A faithful transcription of all the data is required.
+++ Source material +++
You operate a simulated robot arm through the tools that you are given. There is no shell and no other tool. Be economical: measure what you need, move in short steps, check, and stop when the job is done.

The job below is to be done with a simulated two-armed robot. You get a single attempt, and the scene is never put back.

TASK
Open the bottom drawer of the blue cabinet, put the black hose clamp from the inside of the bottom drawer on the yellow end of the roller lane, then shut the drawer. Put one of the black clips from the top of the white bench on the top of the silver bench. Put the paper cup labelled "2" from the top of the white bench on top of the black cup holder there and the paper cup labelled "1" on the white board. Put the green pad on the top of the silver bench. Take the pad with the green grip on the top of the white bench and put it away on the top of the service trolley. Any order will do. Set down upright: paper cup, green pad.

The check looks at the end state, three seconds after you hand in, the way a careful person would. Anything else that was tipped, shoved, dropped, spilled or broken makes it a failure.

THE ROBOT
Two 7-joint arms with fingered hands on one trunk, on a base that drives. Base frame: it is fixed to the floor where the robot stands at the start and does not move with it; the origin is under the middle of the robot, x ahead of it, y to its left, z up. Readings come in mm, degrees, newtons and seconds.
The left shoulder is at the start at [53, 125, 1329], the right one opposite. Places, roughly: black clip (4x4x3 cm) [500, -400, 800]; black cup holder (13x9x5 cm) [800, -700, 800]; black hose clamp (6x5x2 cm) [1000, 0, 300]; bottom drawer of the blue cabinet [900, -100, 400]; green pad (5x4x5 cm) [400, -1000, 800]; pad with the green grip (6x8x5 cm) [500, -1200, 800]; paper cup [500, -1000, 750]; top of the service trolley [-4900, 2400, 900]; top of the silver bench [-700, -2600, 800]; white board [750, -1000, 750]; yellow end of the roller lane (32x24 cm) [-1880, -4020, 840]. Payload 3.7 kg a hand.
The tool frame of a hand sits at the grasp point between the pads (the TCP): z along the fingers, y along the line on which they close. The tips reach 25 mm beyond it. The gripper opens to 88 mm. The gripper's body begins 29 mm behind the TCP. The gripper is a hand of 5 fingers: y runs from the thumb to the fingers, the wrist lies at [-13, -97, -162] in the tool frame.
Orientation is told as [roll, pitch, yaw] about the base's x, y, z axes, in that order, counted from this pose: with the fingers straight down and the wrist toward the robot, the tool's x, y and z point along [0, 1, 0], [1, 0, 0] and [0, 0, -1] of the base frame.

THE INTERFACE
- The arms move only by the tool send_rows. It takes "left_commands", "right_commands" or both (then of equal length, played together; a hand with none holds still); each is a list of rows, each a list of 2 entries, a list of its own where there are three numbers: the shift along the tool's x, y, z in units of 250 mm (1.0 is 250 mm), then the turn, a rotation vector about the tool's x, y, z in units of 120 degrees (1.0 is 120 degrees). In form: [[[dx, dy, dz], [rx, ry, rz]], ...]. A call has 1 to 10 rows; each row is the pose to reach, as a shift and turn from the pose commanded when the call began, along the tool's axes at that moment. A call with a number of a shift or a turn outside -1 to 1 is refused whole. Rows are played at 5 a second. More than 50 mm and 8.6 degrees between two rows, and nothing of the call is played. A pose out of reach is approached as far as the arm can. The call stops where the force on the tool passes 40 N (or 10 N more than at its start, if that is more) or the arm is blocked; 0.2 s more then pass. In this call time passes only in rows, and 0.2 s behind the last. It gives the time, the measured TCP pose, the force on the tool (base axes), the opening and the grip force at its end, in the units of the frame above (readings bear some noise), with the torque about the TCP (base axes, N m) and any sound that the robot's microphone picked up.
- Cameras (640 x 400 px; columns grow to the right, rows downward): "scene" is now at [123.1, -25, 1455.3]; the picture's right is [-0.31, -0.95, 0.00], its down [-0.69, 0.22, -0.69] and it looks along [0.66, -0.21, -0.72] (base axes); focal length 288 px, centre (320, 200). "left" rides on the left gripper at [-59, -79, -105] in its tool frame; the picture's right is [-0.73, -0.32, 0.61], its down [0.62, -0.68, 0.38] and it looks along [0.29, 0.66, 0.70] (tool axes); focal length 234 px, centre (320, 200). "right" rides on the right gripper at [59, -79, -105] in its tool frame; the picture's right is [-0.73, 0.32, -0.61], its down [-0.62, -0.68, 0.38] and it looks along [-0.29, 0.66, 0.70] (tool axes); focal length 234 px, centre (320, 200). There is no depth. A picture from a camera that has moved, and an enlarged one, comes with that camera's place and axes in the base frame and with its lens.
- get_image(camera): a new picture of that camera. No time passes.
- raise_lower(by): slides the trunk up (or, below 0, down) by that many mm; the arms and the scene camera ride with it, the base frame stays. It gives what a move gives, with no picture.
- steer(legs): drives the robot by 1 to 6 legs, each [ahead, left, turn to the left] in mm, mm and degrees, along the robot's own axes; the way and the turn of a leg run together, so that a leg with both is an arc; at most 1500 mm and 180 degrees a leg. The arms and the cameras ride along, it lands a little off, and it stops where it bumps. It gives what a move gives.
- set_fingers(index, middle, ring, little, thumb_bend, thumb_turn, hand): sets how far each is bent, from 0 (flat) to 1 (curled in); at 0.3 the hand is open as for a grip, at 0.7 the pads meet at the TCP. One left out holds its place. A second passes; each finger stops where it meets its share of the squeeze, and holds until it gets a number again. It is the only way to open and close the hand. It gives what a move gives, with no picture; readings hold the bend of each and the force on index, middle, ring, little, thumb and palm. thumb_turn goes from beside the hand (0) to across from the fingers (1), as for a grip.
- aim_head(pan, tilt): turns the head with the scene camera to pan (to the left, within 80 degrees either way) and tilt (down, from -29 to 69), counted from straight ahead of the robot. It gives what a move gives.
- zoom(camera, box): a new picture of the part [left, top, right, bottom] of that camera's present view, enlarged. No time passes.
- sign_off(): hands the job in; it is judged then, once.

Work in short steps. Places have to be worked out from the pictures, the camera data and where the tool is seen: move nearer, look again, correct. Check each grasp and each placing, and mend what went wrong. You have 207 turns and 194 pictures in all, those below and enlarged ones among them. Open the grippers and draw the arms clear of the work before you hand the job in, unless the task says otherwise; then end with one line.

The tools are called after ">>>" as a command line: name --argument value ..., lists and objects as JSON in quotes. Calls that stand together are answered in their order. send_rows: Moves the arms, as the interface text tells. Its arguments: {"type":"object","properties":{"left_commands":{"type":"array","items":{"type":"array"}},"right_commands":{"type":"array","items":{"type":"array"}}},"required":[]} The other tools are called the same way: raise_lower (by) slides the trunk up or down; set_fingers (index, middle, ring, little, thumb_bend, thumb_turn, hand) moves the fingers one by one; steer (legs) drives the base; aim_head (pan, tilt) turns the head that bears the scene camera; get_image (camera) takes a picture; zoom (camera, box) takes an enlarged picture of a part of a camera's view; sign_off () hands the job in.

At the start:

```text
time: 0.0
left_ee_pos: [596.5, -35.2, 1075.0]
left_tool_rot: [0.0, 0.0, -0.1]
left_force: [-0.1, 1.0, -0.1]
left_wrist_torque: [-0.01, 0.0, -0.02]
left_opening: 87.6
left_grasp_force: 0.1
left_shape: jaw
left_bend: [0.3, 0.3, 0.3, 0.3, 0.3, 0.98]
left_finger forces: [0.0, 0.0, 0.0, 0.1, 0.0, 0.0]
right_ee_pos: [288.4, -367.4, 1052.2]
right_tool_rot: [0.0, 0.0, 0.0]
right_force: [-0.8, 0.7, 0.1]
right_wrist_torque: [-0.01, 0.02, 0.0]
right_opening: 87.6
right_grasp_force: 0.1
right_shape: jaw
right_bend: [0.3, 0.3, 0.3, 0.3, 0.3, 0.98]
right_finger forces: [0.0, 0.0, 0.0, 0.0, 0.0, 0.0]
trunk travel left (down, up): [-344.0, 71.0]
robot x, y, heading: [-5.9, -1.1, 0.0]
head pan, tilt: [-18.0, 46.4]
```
+++
Correct answer:
You operate a simulated robot arm through the tools that you are given. There is no shell and no other tool. Be economical: measure what you need, move in short steps, check, and stop when the job is done.

The job below is to be done with a simulated two-armed robot. You get a single attempt, and the scene is never put back.

TASK
Open the bottom drawer of the blue cabinet, put the black hose clamp from the inside of the bottom drawer on the yellow end of the roller lane, then shut the drawer. Put one of the black clips from the top of the white bench on the top of the silver bench. Put the paper cup labelled "2" from the top of the white bench on top of the black cup holder there and the paper cup labelled "1" on the white board. Put the green pad on the top of the silver bench. Take the pad with the green grip on the top of the white bench and put it away on the top of the service trolley. Any order will do. Set down upright: paper cup, green pad.

The check looks at the end state, three seconds after you hand in, the way a careful person would. Anything else that was tipped, shoved, dropped, spilled or broken makes it a failure.

THE ROBOT
Two 7-joint arms with fingered hands on one trunk, on a base that drives. Base frame: it is fixed to the floor where the robot stands at the start and does not move with it; the origin is under the middle of the robot, x ahead of it, y to its left, z up. Readings come in mm, degrees, newtons and seconds.
The left shoulder is at the start at [53, 125, 1329], the right one opposite. Places, roughly: black clip (4x4x3 cm) [500, -400, 800]; black cup holder (13x9x5 cm) [800, -700, 800]; black hose clamp (6x5x2 cm) [1000, 0, 300]; bottom drawer of the blue cabinet [900, -100, 400]; green pad (5x4x5 cm) [400, -1000, 800]; pad with the green grip (6x8x5 cm) [500, -1200, 800]; paper cup [500, -1000, 750]; top of the service trolley [-4900, 2400, 900]; top of the silver bench [-700, -2600, 800]; white board [750, -1000, 750]; yellow end of the roller lane (32x24 cm) [-1880, -4020, 840]. Payload 3.7 kg a hand.
The tool frame of a hand sits at the grasp point between the pads (the TCP): z along the fingers, y along the line on which they close. The tips reach 25 mm beyond it. The gripper opens to 88 mm. The gripper's body begins 29 mm behind the TCP. The gripper is a hand of 5 fingers: y runs from the thumb to the fingers, the wrist lies at [-13, -97, -162] in the tool frame.
Orientation is told as [roll, pitch, yaw] about the base's x, y, z axes, in that order, counted from this pose: with the fingers straight down and the wrist toward the robot, the tool's x, y and z point along [0, 1, 0], [1, 0, 0] and [0, 0, -1] of the base frame.

THE INTERFACE
- The arms move only by the tool send_rows. It takes "left_commands", "right_commands" or both (then of equal length, played together; a hand with none holds still); each is a list of rows, each a list of 2 entries, a list of its own where there are three numbers: the shift along the tool's x, y, z in units of 250 mm (1.0 is 250 mm), then the turn, a rotation vector about the tool's x, y, z in units of 120 degrees (1.0 is 120 degrees). In form: [[[dx, dy, dz], [rx, ry, rz]], ...]. A call has 1 to 10 rows; each row is the pose to reach, as a shift and turn from the pose commanded when the call began, along the tool's axes at that moment. A call with a number of a shift or a turn outside -1 to 1 is refused whole. Rows are played at 5 a second. More than 50 mm and 8.6 degrees between two rows, and nothing of the call is played. A pose out of reach is approached as far as the arm can. The call stops where the force on the tool passes 40 N (or 10 N more than at its start, if that is more) or the arm is blocked; 0.2 s more then pass. In this call time passes only in rows, and 0.2 s behind the last. It gives the time, the measured TCP pose, the force on the tool (base axes), the opening and the grip force at its end, in the units of the frame above (readings bear some noise), with the torque about the TCP (base axes, N m) and any sound that the robot's microphone picked up.
- Cameras (640 x 400 px; columns grow to the right, rows downward): "scene" is now at [123.1, -25, 1455.3]; the picture's right is [-0.31, -0.95, 0.00], its down [-0.69, 0.22, -0.69] and it looks along [0.66, -0.21, -0.72] (base axes); focal length 288 px, centre (320, 200). "left" rides on the left gripper at [-59, -79, -105] in its tool frame; the picture's right is [-0.73, -0.32, 0.61], its down [0.62, -0.68, 0.38] and it looks along [0.29, 0.66, 0.70] (tool axes); focal length 234 px, centre (320, 200). "right" rides on the right gripper at [59, -79, -105] in its tool frame; the picture's right is [-0.73, 0.32, -0.61], its down [-0.62, -0.68, 0.38] and it looks along [-0.29, 0.66, 0.70] (tool axes); focal length 234 px, centre (320, 200). There is no depth. A picture from a camera that has moved, and an enlarged one, comes with that camera's place and axes in the base frame and with its lens.
- get_image(camera): a new picture of that camera. No time passes.
- raise_lower(by): slides the trunk up (or, below 0, down) by that many mm; the arms and the scene camera ride with it, the base frame stays. It gives what a move gives, with no picture.
- steer(legs): drives the robot by 1 to 6 legs, each [ahead, left, turn to the left] in mm, mm and degrees, along the robot's own axes; the way and the turn of a leg run together, so that a leg with both is an arc; at most 1500 mm and 180 degrees a leg. The arms and the cameras ride along, it lands a little off, and it stops where it bumps. It gives what a move gives.
- set_fingers(index, middle, ring, little, thumb_bend, thumb_turn, hand): sets how far each is bent, from 0 (flat) to 1 (curled in); at 0.3 the hand is open as for a grip, at 0.7 the pads meet at the TCP. One left out holds its place. A second passes; each finger stops where it meets its share of the squeeze, and holds until it gets a number again. It is the only way to open and close the hand. It gives what a move gives, with no picture; readings hold the bend of each and the force on index, middle, ring, little, thumb and palm. thumb_turn goes from beside the hand (0) to across from the fingers (1), as for a grip.
- aim_head(pan, tilt): turns the head with the scene camera to pan (to the left, within 80 degrees either way) and tilt (down, from -29 to 69), counted from straight ahead of the robot. It gives what a move gives.
- zoom(camera, box): a new picture of the part [left, top, right, bottom] of that camera's present view, enlarged. No time passes.
- sign_off(): hands the job in; it is judged then, once.

Work in short steps. Places have to be worked out from the pictures, the camera data and where the tool is seen: move nearer, look again, correct. Check each grasp and each placing, and mend what went wrong. You have 207 turns and 194 pictures in all, those below and enlarged ones among them. Open the grippers and draw the arms clear of the work before you hand the job in, unless the task says otherwise; then end with one line.

The tools are called after ">>>" as a command line: name --argument value ..., lists and objects as JSON in quotes. Calls that stand together are answered in their order. send_rows: Moves the arms, as the interface text tells. Its arguments: {"type":"object","properties":{"left_commands":{"type":"array","items":{"type":"array"}},"right_commands":{"type":"array","items":{"type":"array"}}},"required":[]} The other tools are called the same way: raise_lower (by) slides the trunk up or down; set_fingers (index, middle, ring, little, thumb_bend, thumb_turn, hand) moves the fingers one by one; steer (legs) drives the base; aim_head (pan, tilt) turns the head that bears the scene camera; get_image (camera) takes a picture; zoom (camera, box) takes an enlarged picture of a part of a camera's view; sign_off () hands the job in.

At the start:

```text
time: 0.0
left_ee_pos: [596.5, -35.2, 1075.0]
left_tool_rot: [0.0, 0.0, -0.1]
left_force: [-0.1, 1.0, -0.1]
left_wrist_torque: [-0.01, 0.0, -0.02]
left_opening: 87.6
left_grasp_force: 0.1
left_shape: jaw
left_bend: [0.3, 0.3, 0.3, 0.3, 0.3, 0.98]
left_finger forces: [0.0, 0.0, 0.0, 0.1, 0.0, 0.0]
right_ee_pos: [288.4, -367.4, 1052.2]
right_tool_rot: [0.0, 0.0, 0.0]
right_force: [-0.8, 0.7, 0.1]
right_wrist_torque: [-0.01, 0.02, 0.0]
right_opening: 87.6
right_grasp_force: 0.1
right_shape: jaw
right_bend: [0.3, 0.3, 0.3, 0.3, 0.3, 0.98]
right_finger forces: [0.0, 0.0, 0.0, 0.0, 0.0, 0.0]
trunk travel left (down, up): [-344.0, 71.0]
robot x, y, heading: [-5.9, -1.1, 0.0]
head pan, tilt: [-18.0, 46.4]
```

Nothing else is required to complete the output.